Cobb’s conflict resides there where his desire to gain the favor of a beautiful woman, Selene Bourgani, collides with his task to ‘run an operation.’  Cobb’s lust/love calls to mind the young Wisconsin whitetail buck during the November rut; the Friday night highway from Madison, Wisconsin to my north woods farm is an abattoir of formerly lusting bucks.  Young Christopher Cobb is only slightly more sophisticated.

But Butler exquisitely lays out the difficulty of discerning a working truth in a world where those about us withhold information or actively deceive.

The CIA publishes Studies in Intelligence.   The articles, classified or unclassified, are mostly run of the mill historical monographs, often self-serving, whose ostensible purpose is expand awareness of the craft.  I’ve read them until my eyes fell out.
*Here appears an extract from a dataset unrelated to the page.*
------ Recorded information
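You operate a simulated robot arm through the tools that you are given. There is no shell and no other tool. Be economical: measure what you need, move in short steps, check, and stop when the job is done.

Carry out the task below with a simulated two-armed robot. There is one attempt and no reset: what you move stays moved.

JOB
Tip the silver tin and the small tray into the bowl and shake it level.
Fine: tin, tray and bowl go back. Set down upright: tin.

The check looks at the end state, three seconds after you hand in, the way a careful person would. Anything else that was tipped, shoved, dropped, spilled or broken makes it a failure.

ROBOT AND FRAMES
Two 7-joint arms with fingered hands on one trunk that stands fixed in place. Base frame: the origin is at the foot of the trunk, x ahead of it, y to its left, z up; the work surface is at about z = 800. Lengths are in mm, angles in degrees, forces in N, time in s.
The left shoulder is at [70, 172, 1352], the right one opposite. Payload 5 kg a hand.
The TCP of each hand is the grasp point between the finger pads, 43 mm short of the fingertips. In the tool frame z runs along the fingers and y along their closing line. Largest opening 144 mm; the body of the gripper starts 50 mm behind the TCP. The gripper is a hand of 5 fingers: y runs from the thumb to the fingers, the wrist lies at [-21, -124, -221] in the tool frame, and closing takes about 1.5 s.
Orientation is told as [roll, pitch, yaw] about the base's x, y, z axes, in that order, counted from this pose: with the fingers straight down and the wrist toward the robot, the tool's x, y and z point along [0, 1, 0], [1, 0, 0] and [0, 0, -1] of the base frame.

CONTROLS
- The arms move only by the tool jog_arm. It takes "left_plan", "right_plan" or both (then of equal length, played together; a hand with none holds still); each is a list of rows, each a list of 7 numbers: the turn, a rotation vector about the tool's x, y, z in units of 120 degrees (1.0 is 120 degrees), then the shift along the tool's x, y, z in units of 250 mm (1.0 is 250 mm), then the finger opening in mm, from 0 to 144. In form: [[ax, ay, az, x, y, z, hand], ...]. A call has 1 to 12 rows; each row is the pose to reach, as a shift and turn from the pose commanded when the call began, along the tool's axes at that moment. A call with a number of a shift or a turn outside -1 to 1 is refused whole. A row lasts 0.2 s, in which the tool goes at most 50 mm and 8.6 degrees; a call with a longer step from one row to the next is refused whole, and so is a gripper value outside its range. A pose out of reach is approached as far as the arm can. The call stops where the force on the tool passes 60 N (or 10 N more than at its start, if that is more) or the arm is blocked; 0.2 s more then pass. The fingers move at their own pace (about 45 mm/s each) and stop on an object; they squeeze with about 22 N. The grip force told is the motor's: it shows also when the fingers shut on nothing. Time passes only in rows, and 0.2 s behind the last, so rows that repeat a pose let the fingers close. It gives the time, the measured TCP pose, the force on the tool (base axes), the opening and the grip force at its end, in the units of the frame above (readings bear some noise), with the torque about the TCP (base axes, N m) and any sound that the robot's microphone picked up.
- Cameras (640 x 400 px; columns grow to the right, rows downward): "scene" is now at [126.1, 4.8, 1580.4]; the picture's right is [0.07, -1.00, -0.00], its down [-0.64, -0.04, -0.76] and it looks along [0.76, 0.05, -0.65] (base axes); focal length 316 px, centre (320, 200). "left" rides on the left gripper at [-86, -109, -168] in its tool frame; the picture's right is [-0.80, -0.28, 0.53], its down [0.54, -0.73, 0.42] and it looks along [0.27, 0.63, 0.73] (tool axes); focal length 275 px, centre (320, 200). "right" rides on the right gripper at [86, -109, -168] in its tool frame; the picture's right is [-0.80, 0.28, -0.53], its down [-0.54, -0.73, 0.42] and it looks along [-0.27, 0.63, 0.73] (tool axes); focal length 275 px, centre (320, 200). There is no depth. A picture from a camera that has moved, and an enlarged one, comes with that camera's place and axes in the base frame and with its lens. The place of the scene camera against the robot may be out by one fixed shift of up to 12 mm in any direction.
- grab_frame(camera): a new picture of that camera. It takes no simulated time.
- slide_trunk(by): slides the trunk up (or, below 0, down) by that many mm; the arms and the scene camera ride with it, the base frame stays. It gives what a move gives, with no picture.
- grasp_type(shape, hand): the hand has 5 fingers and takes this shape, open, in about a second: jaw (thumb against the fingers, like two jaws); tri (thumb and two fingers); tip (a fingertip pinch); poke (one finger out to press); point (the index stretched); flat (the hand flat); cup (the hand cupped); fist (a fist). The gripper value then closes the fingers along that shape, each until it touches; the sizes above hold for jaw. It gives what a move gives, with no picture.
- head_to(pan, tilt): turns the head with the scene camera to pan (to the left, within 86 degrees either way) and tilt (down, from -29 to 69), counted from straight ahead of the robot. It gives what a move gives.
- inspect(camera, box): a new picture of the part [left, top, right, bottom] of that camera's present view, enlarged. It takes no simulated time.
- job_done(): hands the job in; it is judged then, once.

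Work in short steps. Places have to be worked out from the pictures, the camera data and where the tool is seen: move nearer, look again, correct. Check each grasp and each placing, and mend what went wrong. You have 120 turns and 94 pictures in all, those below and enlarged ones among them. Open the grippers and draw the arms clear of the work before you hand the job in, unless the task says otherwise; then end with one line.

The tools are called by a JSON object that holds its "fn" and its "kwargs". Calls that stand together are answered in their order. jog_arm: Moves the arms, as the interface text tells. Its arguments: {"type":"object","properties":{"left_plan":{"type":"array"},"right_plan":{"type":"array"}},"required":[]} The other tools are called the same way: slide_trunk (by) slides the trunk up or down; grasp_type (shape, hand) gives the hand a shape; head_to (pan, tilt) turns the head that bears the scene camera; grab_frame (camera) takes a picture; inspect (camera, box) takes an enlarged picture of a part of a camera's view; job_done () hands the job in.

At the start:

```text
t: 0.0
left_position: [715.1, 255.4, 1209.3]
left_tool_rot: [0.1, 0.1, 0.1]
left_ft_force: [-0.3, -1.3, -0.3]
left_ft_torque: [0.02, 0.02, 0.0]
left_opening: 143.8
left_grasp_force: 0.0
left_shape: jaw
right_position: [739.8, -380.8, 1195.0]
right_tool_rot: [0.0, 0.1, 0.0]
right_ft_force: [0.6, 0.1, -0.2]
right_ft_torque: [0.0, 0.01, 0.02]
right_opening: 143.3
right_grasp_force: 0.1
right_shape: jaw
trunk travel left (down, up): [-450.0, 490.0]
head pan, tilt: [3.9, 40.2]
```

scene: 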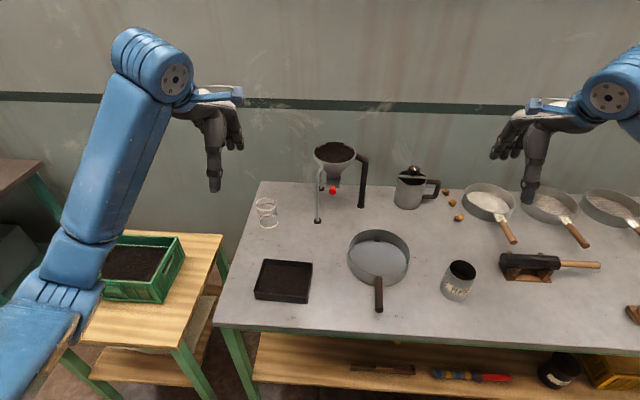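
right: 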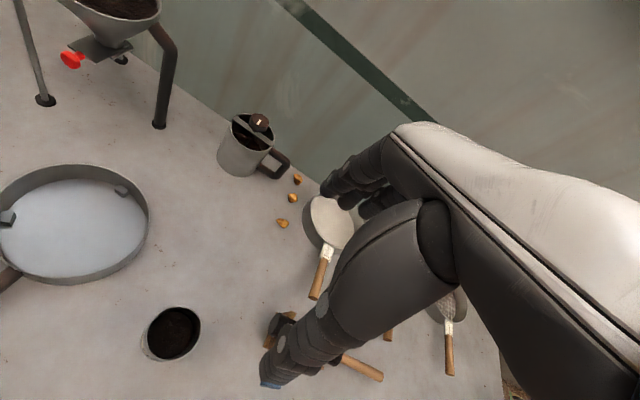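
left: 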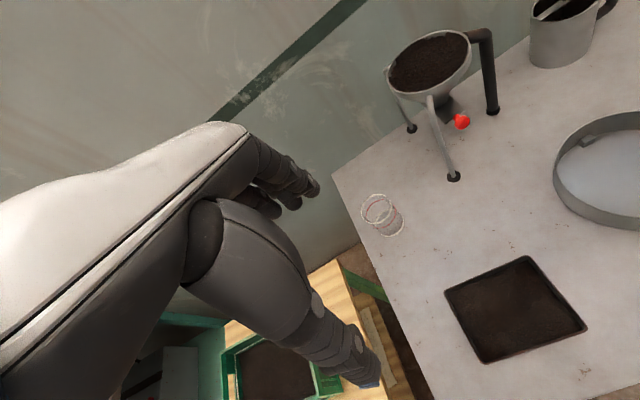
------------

I, and any historian, reporter or intelligence officer, would be better served reading these two Butler novels than a year’s worth of Studies in Intelligence.

Hot Country is a very good novel deserving of a Five if rated in Good Reads.

The Star of Istanbul? It is off the charts.

When I was a young (and single) counter-intelligence officer, I read Robert Pirsig’s Zen and the Art of Motorcycle Maintenance numerous times.  It served me well.   It taught me logic, it power and pitfalls.

I wish I also had had The Star of Istanbul in my hands when I was that twenty-one year old intelligence officer attempting to bag eel-slippery truths.

Both books­­––good reads.  Each is so worth a second read through. If you really have to choose, do The Star of Istanbul.  Know, however, that I disapprove that you felt you had to make a choice.  You really, really need to read both.  Carefully.